To the mystical element in the personality of Mr. Judge was united the shrewdness of the practical lawyer, the organizing faculty of a great leader, and that admirable common sense which is so uncommon a thing with enthusiasts. . . . And blended with the undaunted courage, the keen insight, the endless patience, that made his personality so powerful, were the warm affections, the ready wit, the almost boyish gaiety that made it so lovable.[3]

Obituary in Mercury

Mercury, the journal of the American Section of the Adyar Society published this gracious and conciliatory obituary:

On 21st of March William Q. Judge quitted this sphere of activity. The news saddened all for every heart kept a shrine sacred to the well-beloved co-worker of H.P.B. We remember only his virtues, which were many, his talents which were great, and we know that the good he did for the many years he labored as the Vice-President of the T. S. and Secretary of the American Section will bless his name for all time. All honor to his memory.[4]

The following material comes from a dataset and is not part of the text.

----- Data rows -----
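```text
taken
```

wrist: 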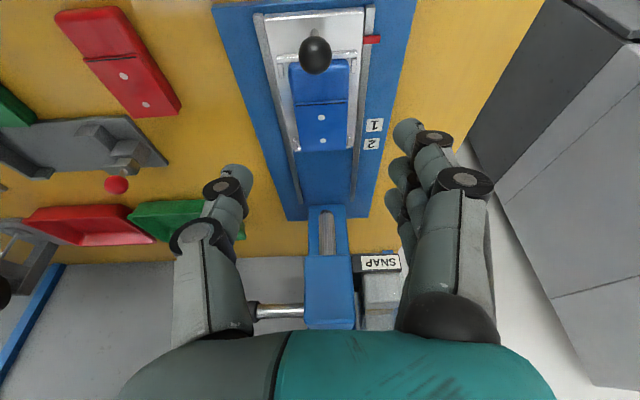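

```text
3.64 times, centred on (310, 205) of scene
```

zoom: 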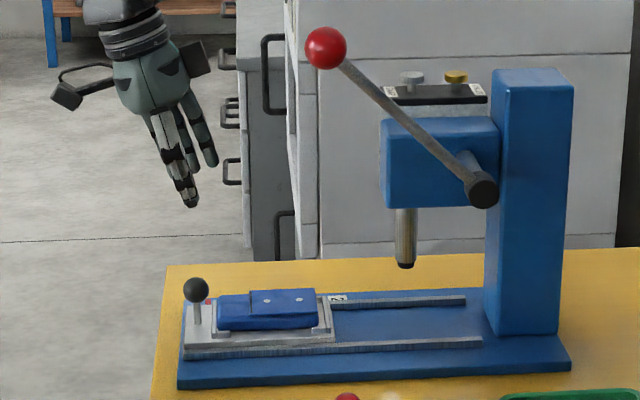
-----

Annie Besant on W. Q. Judge

Annie Besant wrote in the June, 1909, issue of The Theosophist:

William Quan Judge [was] a much loved friend and pupil of H.P.B. and the channel of life to the American Branch of the T.S. A highly evolved man, with a profound realization of the deeper truths of life, he built up the Society in America from small and discouraging beginnings. No difficulties daunted him, and no apparent failures quenched his fiery devotion... He was beside H.P.B. through those early days, saw the exercise of her wonderful powers, and shared in the founding of the Theosophical Society. And throughout the remainder of her life on earth the friendship remained unbroken, and during the later years she regarded him as her one hope in America, declaring that, if the American members rejected him, she would break off all relations with them, and know them no more... His real work, the spread of Theosophy in America, was splendidly performed, and his memory remains a lasting inspiration... William Quan Judge must ever have his place among Theosophical Worthies.[5]

Death

Mr. Judge had been ill for some time, from lingering results of Chagas disease (often erroneously referred to as Chagres fever) contracted in Venezuela. His friend Ernest Temple Hargrove wrote to Dr. J. D. Buck early in 1896:

I think that Judge is ten per cent weaker than when you saw him. Today and last night his cough seemed rather better; the mucus came away more easily. But he can hardly walk. He asked me last night "use your intuition. How long do you think this can last?" I said "If it goes on not more than a week." That was in reference to a crisis through which both he and I thought he was passing. For the drop was very sudden--ten percent in a day--yesterday. I do not know what caused it; nor does he. There is nothing else at all now. He gets more sleep now during the day.

Truly, even to the lay eye, it is a case full of contradictions, and it is impossible to take any view or form any opinion that is not flatly denied by facts within the next 24 hours. I should not be surprised at anything; not even at seeing him improved 20 per cent in a day.[6]

Mr. Judge passed away on March 21, 1896 in New York.

Online resources

Articles

Additional resources

Further reading

  • "William Quan Judge," The Canadian Theosophist [20:2], April 15, 1939, p. 35.

Notes

  1. Josephine Ransom, A Short History of the Theosophical Society (Adyar, India: Theosophical Publishing House, 1938), 112.
  2. W. Dallas TenBroeck, "Biographical Notes on Sri B.P. Wadia" Keeping the Link Unbroken (Theosophical Research Monographs, 2004), 120.
  3. Katherine Hillard, "Why I Became a Theosophist" Theosophical Quarterly (July, 1909), 59-61. Available at Blavatsky Archives.
  4. J. Helen Smith, "Obituary" Mercury 2.9 (April, 1896), 276.
  5. Annie Besant, "Theosophical Worthies: William Quan Judge" The Theosophist (June, 1909), 351-354.
  6. E. T. Hargrove letter to J. D. Buck. Dated "Thursday, 1896." Cincinnati Theosophical Society Papers. Records Series 20.02.01. Theosophical Society in America Archives.